No, you're putting words in my mouth. I said nothing at all about the quality or lack thereof of the initial premise. I said that some people's complaints (yes, I stand by that word) are not taking into account what is provided.

Scenario 1: If the group is fine with using the given backgrounds, the PCs will have sufficient motivation to try to take on the raiders. Thus, the module provides tools to solve the potential problem.

Scenario 2: If the group chooses not to use the backgrounds provided, then it is up to the DM to get the PCs involved in saving the town. If the DM does not do this, then the problem arises. However, in that situation, it is not the fault of the authors of the module.

(Scenario 3, of course, is where the group chooses to use their own backgrounds and the DM finds a way to get them involved. In that case, the problem does not arise.)

And frankly, I don't think "save the town from attackers" is a weak initial premise in and of itself. You just have to get the PCs involved in it, and that is where it can get tricky.
 

Derren

Hero
Scenario 1: If the group is fine with using the given backgrounds, the PCs will have sufficient motivation to try to take on the raiders. Thus, the module provides tools to solve the potential problem.

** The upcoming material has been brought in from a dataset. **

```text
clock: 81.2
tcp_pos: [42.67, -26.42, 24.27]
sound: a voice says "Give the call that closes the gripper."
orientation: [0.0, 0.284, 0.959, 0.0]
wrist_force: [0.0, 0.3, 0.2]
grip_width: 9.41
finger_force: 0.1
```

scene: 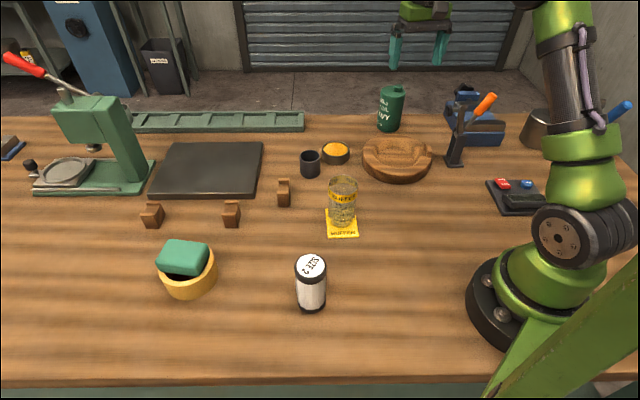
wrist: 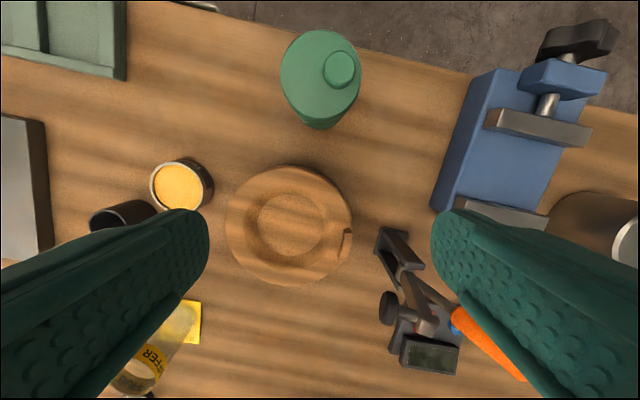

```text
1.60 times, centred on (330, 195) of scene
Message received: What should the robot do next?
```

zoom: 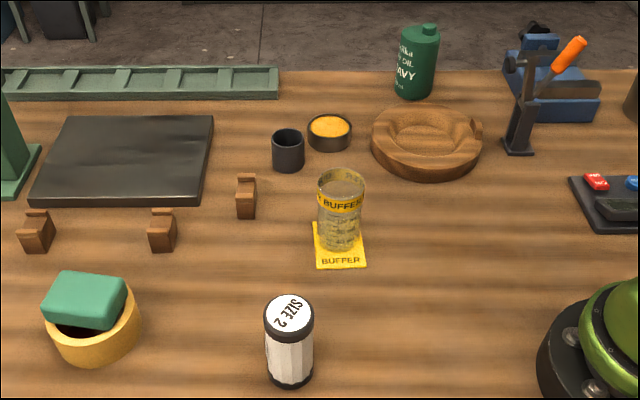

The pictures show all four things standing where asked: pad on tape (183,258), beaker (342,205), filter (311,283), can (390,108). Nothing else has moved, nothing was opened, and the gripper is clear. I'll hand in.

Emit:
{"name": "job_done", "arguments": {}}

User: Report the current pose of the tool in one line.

I disagree. Even with the provided backgrounds it takes a heavy dose of metagaming to charge into a town under dragpn attack or even attacking said dragon which is clearly a much too powerful foe to take down werent it for scripting and plot immunity.
 

Hussar

Legend
Yeah, because expecting heroes to act heroic is such a huge stretch. Sheesh, doesn't WOTC know that we all want to play completely selfish mercenaries who do only do things if we're getting paid? It would almost be like expecting the players to buy into the campaign before the campaign started was such a major stretch. :uhoh:

Good grief, it's a Forgotten Realms adventure - high heroism and badassery is to be expected isn't it? If you have a group of players that are going to completely ignore the adventure in front of them, why on earth are you playing an adventure path?